Sunday, 28th June 2009


Peter Preston, sometime editor of the Guardian (and my own editor there for some 16 years) now writes about the media for the Observer (owned by the Guardian). Unfortunately, he no longer appears to grasp what he himself has written, let alone the journalists he writes about. In today’s column he writes that I (amongst others) wrongly predicted that Ann Widdecombe would be elected Speaker of the Commons:

If political correspondents (and editorial writers) want to play tipster, maybe you should judge them by Ascot’s standards. So who got the young stallion that the Mail now calls ‘Mr Squeaker Bercow’ right? Not Melanie Phillips in the Mail itself. She napped Widdecombe Fair, who was also the Times’s ‘temporary solution’. The Guardian wanted, but didn’t quite get, Sir George Young. Wherever odds were set and quoted - pretty well everywhere - Margaret Beckett was clear favourite. You know what they’d say at Ascot as they ripped up their tickets in fury. How could so many experts get it so wrong? But this is politics, and, strangely, we don't even pause to wonder why they missed the winner.

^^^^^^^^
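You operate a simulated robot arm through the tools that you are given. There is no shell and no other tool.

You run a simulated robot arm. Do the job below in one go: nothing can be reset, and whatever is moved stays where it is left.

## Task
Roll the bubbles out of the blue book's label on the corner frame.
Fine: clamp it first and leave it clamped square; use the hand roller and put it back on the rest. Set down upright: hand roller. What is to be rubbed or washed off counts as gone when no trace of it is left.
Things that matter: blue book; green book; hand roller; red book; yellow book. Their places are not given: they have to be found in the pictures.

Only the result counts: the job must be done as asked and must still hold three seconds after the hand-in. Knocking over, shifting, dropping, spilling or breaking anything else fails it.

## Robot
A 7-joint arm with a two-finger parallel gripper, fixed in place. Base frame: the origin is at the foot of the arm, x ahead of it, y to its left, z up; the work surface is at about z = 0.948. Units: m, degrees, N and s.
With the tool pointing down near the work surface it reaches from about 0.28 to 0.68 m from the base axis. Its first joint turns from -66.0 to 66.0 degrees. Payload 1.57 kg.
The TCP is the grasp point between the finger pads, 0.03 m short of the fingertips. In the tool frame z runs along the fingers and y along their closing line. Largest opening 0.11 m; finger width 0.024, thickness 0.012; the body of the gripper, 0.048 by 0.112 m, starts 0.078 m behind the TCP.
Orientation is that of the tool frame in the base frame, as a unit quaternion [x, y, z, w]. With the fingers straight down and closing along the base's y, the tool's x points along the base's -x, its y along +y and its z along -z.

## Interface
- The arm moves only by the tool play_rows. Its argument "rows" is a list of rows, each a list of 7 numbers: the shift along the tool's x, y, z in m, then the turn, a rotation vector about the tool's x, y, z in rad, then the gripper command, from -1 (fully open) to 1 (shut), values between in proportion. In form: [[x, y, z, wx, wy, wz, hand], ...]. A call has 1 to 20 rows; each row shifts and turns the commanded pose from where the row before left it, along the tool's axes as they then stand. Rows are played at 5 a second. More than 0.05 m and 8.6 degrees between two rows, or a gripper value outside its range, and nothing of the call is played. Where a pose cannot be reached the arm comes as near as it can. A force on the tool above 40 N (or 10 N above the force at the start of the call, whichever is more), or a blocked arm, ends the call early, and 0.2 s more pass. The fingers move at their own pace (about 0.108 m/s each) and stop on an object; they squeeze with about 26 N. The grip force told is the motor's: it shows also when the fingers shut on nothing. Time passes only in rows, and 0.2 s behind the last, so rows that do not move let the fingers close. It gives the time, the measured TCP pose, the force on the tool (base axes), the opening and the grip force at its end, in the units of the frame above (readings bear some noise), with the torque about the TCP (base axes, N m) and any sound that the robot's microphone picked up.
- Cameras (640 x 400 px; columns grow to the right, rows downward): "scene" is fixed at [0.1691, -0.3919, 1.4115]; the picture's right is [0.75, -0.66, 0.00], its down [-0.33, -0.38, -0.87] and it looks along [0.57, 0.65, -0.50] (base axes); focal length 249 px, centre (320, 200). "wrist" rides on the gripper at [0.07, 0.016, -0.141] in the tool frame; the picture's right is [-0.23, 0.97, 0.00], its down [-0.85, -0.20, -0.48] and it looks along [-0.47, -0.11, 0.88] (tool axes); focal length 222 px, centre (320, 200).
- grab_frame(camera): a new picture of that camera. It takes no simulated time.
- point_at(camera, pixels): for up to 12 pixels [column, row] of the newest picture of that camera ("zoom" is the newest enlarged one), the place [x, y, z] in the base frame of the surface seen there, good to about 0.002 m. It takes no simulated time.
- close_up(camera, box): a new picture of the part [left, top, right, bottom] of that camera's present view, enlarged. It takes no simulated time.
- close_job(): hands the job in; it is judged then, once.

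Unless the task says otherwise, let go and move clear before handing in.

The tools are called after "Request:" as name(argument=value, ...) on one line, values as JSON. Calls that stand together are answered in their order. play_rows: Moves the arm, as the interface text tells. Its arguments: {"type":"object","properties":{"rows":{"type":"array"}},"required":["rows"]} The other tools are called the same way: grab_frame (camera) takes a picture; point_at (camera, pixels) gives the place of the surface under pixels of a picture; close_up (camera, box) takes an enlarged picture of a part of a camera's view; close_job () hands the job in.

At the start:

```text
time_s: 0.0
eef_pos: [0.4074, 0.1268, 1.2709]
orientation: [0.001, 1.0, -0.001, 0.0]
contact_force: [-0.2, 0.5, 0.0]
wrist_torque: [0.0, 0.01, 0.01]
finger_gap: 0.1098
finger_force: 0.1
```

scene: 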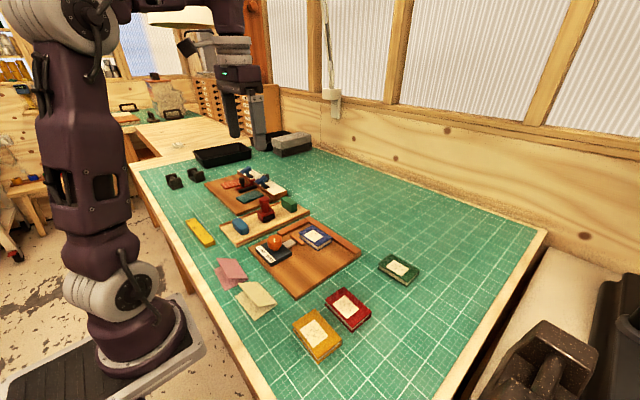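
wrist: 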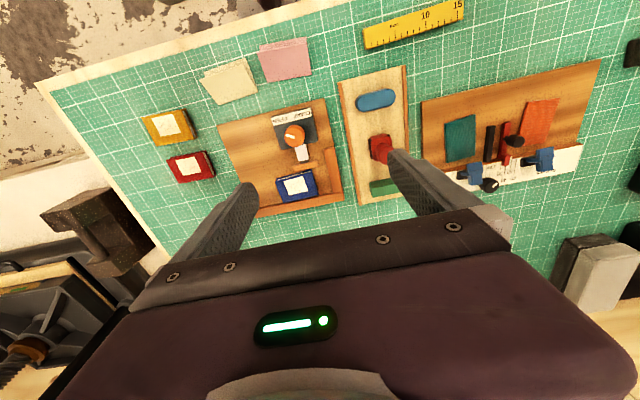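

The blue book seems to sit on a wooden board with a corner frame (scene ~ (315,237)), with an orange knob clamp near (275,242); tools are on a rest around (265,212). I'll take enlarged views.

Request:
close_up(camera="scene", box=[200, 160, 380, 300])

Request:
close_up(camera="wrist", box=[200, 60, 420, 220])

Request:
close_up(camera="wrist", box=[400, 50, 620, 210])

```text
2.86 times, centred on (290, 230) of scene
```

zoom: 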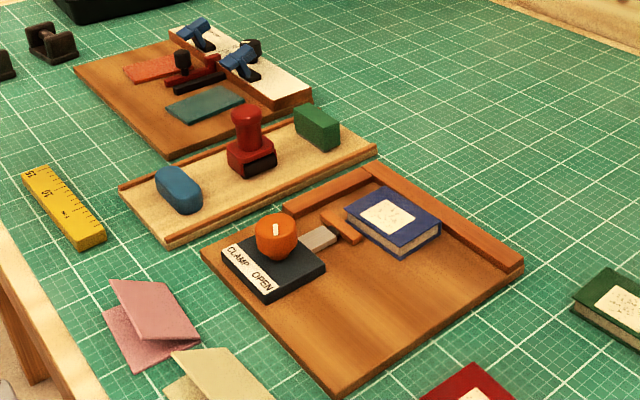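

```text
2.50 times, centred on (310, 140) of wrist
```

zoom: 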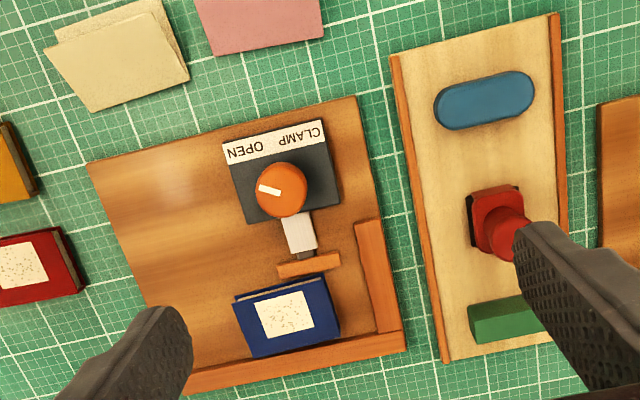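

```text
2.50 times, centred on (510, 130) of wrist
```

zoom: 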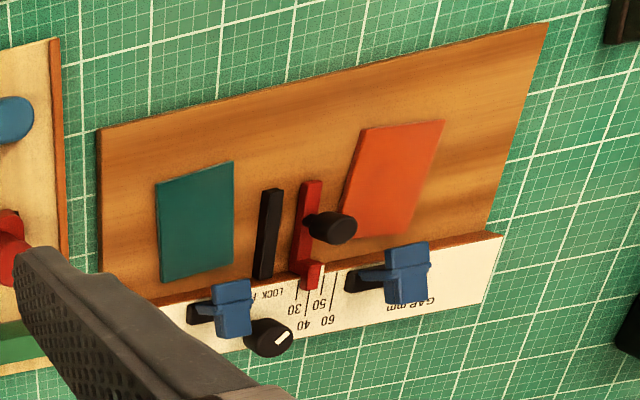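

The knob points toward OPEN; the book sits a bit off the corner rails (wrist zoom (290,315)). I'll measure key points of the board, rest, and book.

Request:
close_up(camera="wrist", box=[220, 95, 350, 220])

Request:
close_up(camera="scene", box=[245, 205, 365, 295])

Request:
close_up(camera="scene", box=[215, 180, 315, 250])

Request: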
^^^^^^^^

But I wrote nothing of the sort. In my Daily Mail column, I wrote that I wanted Ann Widdecombe to be elected Speaker. I did not tip her to be thus elected. I referred to the previous front-runner, John Bercow, having been overtaken by a new front-runner, Margaret Beckett, which was the situation at that point. Furthermore, I ended my piece by expressing scepticism that MPs would elect Ann Widdecombe. I said it was 'her moment' as she was the one candidate who would save Parliament from itself:

But whether Parliament actually wants to be saved is another matter.

In other words, I wrote precisely the opposite of what Preston says I wrote.

What’s more, he himself refers to the Times and Guardian ‘wanting’ Ann Widdecombe and Sir George Young respectively to win – but nevertheless similarly implies that the Times and Guardian thus called the result wrongly. Which they did not. So what Preston wrote makes no sense at all.

Maybe the very sight of my name still in print causes a red mist to descend in front of Preston’s eyes. Or else he’s just a sloppy writer with no concern either for accuracy or sense.

Quis custodiet ipsum Custodem?*

 

 * Apologies for the rusty grammar!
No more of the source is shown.